People say America and its democracy are being collapsed by Trump. I have come to believe that what we have been calling “late-stage capitalism” was a system that had already collapsed.

Trump isn’t the collapse, Trump is the consequence of the collapse.

The Rule of Law had departed some time ago. The Constitutional system was nonfunctional. The economic system was rigged. The political system benefited only the wealthy and their corporations. That was collapse.

Accountability had long ago disappeared. (A pardon for Nixon? What?) Executives at corporations are never prosecuted. Instead the company itself would be fined – as if companies are sentient entities that can make decisions and do things. White-collar criminals were rarely prosecuted. This is how Trump was able to even be on the scene in the first place to run for office, instead of imprisoned for sex crimes, money laundering, fraud, etc.

The collapse was how Reagan was able to get away with the deal with Iran, and the later Iran/Contra deal.

The collapse was how the Supreme Court was able to make Bush president.

The collapse was how the Iraq War happened.

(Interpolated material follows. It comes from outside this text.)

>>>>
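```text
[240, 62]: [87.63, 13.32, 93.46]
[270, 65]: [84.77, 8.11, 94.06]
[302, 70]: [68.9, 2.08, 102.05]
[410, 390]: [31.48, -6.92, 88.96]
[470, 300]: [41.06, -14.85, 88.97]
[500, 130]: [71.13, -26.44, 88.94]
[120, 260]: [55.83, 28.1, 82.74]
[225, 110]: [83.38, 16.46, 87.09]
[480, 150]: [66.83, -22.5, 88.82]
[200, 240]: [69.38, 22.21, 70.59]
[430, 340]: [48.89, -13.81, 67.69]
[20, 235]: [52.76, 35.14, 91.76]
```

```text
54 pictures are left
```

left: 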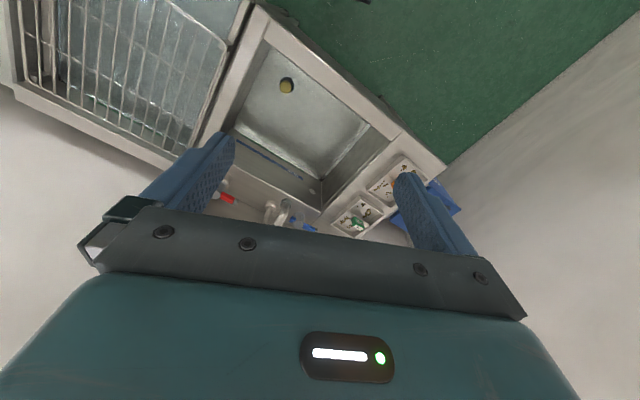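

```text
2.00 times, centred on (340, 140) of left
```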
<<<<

The collapse was how the climate crisis came about in the first place, how the companies were allowed to continue to put carbon into the air after scientists warned us of the harm it was causing, and how the executives at the companies that caused it got rich instead of being prosecuted.

The collapse was how tax cuts for the rich & corporations, with budget cuts for things government does to make people’s lives better happened.

The collapse was how no bankers were prosecuted for fraud after the financial collapse, and Wall Street but not the public was bailed out.

Rule of Law and accountability had long since disappeared from the United States. That was the collapse.

This wasn’t “late stage capitalism,” it was collapse.

People called these things “late stage capitalism.” This wasn’t late stage capitalism at all. We were already living with the collapse of the Constitutional system, the collapse of Rule of Law, the collapse of accountability. It was corruption taking over. It had been happening for decades.

Trump is just a consequence of that collapse.

In 2017’s Democracy and Corruption I wrote about “democracy off the rails” and democracy “corroded,” not realizing Trump was only possible was because the collapse had already happened.

Trump didn’t just come out of nowhere. The road to Trump goes back a long way. Trump comes out of a steady and intentional undermining of rule of law, norms, equality, civility and democracy.

They say these things happen slowly, then all at once. The collapse was happening for decades, then all at once with Trump.